Me: ”But you have a whole section of your Web site on sexual reassignment surgery at Bumrungrad.”
Aparaks: ”No, we don’t have that.”
Me: ”Yes, you do.”
Aparaks: ”Well maybe somebody looking at our Web site can pull that up. If they’re looking for that. But we’re not going to talk about that.”
It seemed fruitless to press the point, so that was that. But later that day I met a man who knows intimately just how important sex changes are to the whole boom in medical tourism, who has made quite a nice living on them himself and who just chuckled when I told him what Aparaks said.
Not much seems to bother Preecha Tiewtranon. He gives off an aura of quiet jollity, as though he had just heard a good joke or eaten a warm, tasty meal. And his vast and tolerant bemusement takes in all sorts of phenomena discomfiting to other people. Just for the heck of it and kind of expecting an oh-don’t-be-silly reply, I asked him whether something I had read in a guidebook was true: namely, that penile reattachment surgery was performed more often in Thailand than in other countries and that Thailand was, in fact, the international capital of penile reattachment.
”Oh, yes,” he said. ”We have many wives and girlfriends cutting off the husband’s penises here. A few years ago, you had that Bobbitt, and everybody in America was so excited. And in Thailand, we though what’s all the excitement? We have that all the time. We got very good at the microsurgery for reattaching the penis; it’s a specialty for us.” Preecha chuckled heartily. I joined in rather more hesitantly.
Long ago, Preecha said, he had thought ”transsexual people were kind of dirty people and I looked down on them.” But then he started seeing a few transsexuals as patients, people who came in with horribly botched surgery to be repaired, and he felt sorry for them and thought, If they are going to do this anyway, somebody good should do it so they don’t mutilate themselves. And after a while and to his surprise, he found that he liked his transsexual patients. Maybe even especially the foreigners — those blundering Americans who didn’t know the first thing about Thailand but who trusted him.
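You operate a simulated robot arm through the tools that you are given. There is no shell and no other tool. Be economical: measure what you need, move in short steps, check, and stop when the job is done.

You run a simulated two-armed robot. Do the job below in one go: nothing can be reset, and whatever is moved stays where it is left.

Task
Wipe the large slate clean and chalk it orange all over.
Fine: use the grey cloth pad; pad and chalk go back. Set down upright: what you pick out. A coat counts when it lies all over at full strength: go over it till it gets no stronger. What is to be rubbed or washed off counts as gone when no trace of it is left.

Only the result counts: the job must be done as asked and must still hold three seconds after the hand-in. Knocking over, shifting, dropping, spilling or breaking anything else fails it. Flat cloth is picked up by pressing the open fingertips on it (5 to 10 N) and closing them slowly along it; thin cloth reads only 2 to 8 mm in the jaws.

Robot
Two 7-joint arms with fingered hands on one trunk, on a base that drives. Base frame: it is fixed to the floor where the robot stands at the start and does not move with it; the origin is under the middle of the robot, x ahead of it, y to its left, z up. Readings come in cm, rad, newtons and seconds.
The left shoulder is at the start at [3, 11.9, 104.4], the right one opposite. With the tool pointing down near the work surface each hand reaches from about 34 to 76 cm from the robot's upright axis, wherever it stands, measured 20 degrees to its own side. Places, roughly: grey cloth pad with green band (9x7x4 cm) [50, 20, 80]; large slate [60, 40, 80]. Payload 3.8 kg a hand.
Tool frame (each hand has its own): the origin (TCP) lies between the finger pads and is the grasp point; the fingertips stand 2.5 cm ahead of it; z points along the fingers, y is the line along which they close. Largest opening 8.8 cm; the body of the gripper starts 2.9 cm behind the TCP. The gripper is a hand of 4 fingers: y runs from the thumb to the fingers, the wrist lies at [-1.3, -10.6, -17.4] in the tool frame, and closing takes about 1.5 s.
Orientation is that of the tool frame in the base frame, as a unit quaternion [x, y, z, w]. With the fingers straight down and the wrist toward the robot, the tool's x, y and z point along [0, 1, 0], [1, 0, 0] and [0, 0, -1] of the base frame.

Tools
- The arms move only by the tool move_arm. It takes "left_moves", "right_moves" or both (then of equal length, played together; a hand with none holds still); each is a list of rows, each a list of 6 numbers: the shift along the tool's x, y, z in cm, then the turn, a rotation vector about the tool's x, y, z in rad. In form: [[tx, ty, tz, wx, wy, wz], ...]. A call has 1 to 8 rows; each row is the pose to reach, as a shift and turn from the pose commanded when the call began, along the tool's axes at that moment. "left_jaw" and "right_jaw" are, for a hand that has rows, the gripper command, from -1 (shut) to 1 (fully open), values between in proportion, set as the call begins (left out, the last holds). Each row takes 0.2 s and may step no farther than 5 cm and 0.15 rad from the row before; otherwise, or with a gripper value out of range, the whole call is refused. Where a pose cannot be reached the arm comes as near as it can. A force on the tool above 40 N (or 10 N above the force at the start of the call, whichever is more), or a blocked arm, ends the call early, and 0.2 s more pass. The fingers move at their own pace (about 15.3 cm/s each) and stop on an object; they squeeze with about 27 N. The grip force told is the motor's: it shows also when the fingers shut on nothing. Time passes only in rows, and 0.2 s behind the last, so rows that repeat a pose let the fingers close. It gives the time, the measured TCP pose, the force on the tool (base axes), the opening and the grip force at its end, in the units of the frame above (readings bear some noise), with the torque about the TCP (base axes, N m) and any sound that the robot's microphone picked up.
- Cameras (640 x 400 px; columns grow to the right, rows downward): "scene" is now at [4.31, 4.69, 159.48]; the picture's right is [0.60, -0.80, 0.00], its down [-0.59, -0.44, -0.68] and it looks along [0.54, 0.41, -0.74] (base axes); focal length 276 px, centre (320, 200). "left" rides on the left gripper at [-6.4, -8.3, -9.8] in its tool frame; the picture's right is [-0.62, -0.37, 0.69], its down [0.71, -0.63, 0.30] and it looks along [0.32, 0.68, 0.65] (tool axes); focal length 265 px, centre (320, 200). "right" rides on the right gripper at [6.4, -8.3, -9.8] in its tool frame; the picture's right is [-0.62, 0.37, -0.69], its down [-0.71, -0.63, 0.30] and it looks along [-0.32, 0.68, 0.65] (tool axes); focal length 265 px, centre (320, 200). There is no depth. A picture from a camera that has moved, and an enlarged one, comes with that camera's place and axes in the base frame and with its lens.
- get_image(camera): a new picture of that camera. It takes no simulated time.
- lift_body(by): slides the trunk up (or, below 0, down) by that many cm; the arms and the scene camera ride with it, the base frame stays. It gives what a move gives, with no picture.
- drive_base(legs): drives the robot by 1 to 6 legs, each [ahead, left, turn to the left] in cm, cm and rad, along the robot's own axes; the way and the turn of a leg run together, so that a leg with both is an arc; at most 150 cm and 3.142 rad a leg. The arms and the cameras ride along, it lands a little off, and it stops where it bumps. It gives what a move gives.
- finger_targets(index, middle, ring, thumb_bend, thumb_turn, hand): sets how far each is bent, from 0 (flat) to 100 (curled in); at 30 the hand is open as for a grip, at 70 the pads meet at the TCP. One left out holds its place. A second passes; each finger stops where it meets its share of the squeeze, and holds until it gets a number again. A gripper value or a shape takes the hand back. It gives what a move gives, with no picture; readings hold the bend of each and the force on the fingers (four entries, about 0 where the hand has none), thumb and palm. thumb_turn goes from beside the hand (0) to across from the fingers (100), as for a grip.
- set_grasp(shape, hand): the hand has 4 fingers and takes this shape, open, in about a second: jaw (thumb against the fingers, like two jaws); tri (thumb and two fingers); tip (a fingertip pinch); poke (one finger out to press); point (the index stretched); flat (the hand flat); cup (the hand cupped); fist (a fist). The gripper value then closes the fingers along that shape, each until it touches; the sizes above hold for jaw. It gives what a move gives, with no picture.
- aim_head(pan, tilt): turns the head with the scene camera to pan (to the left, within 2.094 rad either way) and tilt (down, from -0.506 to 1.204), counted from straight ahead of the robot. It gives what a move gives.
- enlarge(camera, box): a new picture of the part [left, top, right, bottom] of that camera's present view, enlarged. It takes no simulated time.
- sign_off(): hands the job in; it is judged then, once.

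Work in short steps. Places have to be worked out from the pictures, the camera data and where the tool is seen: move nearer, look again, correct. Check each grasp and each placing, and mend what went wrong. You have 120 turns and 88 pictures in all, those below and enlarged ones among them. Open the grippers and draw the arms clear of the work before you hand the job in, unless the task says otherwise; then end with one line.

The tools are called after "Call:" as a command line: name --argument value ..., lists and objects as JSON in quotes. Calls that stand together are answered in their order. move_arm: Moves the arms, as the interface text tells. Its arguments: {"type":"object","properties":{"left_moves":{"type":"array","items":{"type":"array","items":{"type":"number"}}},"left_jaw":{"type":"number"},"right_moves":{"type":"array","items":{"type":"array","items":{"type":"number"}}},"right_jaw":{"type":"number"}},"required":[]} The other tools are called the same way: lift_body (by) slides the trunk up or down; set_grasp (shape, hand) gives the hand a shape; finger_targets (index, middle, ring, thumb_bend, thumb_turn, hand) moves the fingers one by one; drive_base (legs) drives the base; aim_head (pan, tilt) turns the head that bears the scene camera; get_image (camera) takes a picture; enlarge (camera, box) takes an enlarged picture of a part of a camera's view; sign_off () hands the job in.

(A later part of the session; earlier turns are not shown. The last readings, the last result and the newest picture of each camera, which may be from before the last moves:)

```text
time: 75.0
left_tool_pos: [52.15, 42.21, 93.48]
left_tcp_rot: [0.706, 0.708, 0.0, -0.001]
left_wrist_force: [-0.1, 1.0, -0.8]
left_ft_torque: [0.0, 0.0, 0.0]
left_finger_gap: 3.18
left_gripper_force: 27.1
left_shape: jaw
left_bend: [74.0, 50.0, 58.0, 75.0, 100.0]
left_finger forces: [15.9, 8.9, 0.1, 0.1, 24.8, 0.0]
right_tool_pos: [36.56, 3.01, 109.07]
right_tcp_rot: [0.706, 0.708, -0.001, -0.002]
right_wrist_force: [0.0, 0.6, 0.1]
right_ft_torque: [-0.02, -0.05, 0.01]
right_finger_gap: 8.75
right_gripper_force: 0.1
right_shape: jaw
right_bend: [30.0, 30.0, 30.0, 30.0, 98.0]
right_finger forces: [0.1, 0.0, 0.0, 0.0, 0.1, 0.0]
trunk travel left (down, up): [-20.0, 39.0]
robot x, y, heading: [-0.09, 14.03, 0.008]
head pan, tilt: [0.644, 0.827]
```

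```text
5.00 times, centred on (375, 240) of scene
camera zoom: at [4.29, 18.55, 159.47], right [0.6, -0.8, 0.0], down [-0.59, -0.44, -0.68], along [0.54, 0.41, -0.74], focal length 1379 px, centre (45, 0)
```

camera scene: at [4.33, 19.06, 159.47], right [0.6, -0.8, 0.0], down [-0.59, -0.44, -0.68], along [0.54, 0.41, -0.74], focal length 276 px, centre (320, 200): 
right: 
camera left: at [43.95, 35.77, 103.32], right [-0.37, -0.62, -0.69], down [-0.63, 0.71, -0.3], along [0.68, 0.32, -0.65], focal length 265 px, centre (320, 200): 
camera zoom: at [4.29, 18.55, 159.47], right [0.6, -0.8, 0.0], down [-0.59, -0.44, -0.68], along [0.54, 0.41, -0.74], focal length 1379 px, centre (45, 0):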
In the end, what he liked was that the sex-change patients were grateful, which ordinary tourists, and people in general, so often weren’t. ”You know, someone you do stomach surgery on, maybe it’s very hard for them, and you do a good job, but the patient is just saying, ‘Oh pain, pain, pain,”’ Preecha said. ”The sexual-reassignment surgery patients are always happy. They don’t complain! They say they are born again here in Thailand, and they are happy.”